Weit stärker noch als die Langzeitverantwortung werden seit einiger Zeit in der publizierten Öffentlichkeit, vor allem den Feuilletons, bio- und medizinethische Fragen diskutiert. Auch der Deutsche Kongress für Philosophie wartete mit einer Sektion zu diesem Thema auf. Die sich abzeichnenden "neuen Möglichkeiten menschlichen Handelns werfen alte Fragen neu auf", formulierte Richard Schröter im Eröffnungsreferat treffend. Nach Kant bündelten sich die drei Fragen der philosophischen Disziplinen Erkenntnistheorie ("Was kann ich wissen?"), Ethik ("Was soll ich tun?") und Religionsphilosophie ("Was darf ich hoffen?") in der zentralen, möglicherweise der Anthropologie zuzuordnenden, Frage "Was ist der Mensch?" Gerade sie, so Schröter, stelle sich heute völlig neu. "Selbstwidersprüchlich", so seine These, sei die Vorstellung einer "kollektiven Selbstbestimmung zur kollektiven Selbstverbesserung, also der Produktion des 'neuen Menschen'". Dabei sei es gleichgültig, ob diese durch ideologische Konditionierung ins Auge gefasst werde oder durch biologische Züchtung. Unmittelbar einleuchtend ist Schröters Begründung, dass eine solche vermeintlich kollektive Selbstbestimmung tatsächlich nichts anderes sei als "die individuelle Fremdbestimmung der kommenden Generation". An die Stelle des "anonymen oder gottgegebenen Schicksals" trete nur ein von anderen Menschen über uns verhängtes, für uns selbst jedoch ebenso unverfügbares Schicksal. Dass aber "die entscheidende[n] Dimensionen meiner Existenz der Verfügung durch meine Mitmenschen und wohl auch meiner eigenen Verfügung entzogen bleiben", gehört für Schröter gerade zu den Ermöglichungsbedingungen der Freiheit endlicher Wesen wie uns.

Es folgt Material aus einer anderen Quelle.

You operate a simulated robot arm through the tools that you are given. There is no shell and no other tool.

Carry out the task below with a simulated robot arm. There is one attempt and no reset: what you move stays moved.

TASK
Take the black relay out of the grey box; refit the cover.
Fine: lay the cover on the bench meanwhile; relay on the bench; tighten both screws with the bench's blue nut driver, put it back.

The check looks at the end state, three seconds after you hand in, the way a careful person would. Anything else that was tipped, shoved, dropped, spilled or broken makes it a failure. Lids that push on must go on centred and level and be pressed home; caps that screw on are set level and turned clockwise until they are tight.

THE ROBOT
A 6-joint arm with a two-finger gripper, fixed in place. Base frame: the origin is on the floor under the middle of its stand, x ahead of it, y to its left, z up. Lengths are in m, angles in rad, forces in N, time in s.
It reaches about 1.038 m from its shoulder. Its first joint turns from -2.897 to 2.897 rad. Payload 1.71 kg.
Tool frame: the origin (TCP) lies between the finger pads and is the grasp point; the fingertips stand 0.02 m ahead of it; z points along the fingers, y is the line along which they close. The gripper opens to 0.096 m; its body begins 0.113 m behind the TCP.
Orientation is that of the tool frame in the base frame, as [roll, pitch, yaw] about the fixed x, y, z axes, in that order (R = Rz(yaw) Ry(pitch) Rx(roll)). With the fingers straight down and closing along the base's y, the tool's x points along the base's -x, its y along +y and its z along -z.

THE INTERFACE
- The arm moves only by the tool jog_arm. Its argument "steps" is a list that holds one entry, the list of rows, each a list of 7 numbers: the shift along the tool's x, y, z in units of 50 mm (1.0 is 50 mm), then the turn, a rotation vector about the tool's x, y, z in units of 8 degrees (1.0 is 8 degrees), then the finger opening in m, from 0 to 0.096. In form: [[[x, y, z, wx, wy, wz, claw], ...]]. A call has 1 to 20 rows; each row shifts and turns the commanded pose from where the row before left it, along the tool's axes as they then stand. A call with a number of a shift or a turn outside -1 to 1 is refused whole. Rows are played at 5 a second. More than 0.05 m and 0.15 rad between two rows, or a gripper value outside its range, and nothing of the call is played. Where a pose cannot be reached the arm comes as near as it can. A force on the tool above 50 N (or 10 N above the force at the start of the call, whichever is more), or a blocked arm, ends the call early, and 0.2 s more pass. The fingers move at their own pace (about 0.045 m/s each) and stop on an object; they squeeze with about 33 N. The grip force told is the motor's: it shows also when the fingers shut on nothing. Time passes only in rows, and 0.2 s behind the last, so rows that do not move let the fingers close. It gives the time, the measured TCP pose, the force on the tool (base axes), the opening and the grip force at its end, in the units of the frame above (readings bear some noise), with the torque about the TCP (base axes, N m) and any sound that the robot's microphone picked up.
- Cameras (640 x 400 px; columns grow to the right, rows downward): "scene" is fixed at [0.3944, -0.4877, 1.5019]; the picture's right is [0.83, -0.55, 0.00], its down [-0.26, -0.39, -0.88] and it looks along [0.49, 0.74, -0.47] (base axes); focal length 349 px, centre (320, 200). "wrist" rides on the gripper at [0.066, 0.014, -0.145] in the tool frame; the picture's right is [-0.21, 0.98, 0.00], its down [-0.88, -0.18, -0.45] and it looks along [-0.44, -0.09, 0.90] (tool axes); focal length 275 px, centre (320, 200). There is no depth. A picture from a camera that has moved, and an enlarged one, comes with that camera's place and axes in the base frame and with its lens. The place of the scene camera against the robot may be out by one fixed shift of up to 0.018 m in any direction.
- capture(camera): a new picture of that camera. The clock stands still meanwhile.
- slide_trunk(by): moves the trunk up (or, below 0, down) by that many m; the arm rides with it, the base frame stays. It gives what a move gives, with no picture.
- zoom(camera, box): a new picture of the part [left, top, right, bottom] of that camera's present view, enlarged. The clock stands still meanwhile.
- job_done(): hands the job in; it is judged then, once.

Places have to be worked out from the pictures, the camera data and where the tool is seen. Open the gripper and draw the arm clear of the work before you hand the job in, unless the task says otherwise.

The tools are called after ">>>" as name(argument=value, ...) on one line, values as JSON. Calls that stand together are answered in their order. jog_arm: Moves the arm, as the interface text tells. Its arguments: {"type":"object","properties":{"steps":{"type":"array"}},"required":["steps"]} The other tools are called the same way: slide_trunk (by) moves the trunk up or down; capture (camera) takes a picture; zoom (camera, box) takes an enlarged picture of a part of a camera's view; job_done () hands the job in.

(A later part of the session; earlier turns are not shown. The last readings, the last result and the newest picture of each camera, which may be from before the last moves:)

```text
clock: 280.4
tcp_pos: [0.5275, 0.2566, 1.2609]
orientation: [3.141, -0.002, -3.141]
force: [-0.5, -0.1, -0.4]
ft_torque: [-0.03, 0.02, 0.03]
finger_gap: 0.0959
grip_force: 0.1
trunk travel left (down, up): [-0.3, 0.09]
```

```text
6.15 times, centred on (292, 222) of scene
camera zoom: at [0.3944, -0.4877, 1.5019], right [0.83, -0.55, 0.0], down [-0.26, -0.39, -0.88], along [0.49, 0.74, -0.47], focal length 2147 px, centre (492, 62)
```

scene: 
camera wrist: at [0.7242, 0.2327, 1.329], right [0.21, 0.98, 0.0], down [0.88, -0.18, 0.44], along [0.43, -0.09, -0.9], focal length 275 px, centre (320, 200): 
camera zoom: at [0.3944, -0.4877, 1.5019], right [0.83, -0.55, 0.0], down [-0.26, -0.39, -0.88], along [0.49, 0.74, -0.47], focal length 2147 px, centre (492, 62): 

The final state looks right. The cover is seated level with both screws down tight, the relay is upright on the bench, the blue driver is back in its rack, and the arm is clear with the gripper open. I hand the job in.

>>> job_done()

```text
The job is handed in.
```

Die Sektionsbeiträge selbst untersuchen etwa die Interpretationen genetischer Daten (Christoph Rehmann-Sutter) oder ethische Aspekte der Selektion von Nachkommen (Dieter Birnbacher). Rehmann-Sutter sieht die moderne Genetik als "Unternehmen der Um-Schreibung des anthropologischen Textes" und untersucht die durch die "neue Kartographierung des Menschen" erfolgenden Veränderungen im Verhältnis von Erkenntnissubjekt und -objekt. Vehement widerspricht er der verbreiteten Annahme eines durch 'genetische Veranlagung' mehr oder weniger unausweichlich vorgezeichneten Schicksals, etwa einer bestimmten Erkrankung zu erliegen. Ein "genetischer Verursachungskomplex" bestehe erst, "wenn die Gene tatsächlich von Prozessen zu Verursachungskomplexen zusammengefaßt wurden". Der Genotyp eines Menschen sei keine "fixe Mitgift". Vielmehr handele es sich um eine "fluide Ebene", deren Verursachungskomplexe immer erst im Nachhinein festgestellt werden könnten, also erst dann, wenn eine Krankheit ausgebrochen ist. "Es ist nichts vorgeschrieben, bevor es sich verwirklicht", fasst er prägnant zusammen.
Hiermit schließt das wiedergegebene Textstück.